WHAT YOU SHOULD DO: Leave out every picture, and restate word for word only the lines from the one containing "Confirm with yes" through the end of the material.

————

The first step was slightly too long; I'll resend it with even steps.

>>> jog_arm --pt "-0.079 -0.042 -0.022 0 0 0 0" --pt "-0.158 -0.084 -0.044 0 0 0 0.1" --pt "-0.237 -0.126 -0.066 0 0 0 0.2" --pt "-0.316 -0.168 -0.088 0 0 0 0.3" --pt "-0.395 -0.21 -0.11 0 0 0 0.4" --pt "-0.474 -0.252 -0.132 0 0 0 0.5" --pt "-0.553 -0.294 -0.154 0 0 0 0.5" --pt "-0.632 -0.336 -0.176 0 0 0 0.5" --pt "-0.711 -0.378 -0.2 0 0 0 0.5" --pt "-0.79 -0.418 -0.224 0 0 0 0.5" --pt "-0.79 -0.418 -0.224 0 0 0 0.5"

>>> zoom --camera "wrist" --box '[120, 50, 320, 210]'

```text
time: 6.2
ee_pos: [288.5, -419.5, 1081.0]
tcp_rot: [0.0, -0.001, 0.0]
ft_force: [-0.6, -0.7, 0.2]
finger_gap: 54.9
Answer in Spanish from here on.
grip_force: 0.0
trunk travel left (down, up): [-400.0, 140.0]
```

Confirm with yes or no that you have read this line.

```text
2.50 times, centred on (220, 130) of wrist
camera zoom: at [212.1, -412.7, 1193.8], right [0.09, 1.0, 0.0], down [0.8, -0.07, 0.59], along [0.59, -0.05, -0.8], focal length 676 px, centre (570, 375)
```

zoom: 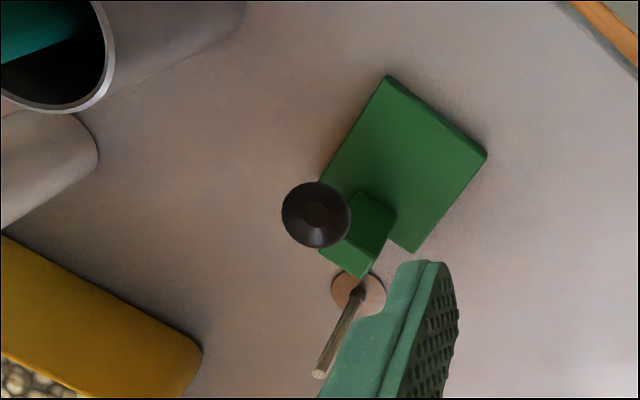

————

COMPLETE RESPONSE:
Confirm with yes or no that you have read this line.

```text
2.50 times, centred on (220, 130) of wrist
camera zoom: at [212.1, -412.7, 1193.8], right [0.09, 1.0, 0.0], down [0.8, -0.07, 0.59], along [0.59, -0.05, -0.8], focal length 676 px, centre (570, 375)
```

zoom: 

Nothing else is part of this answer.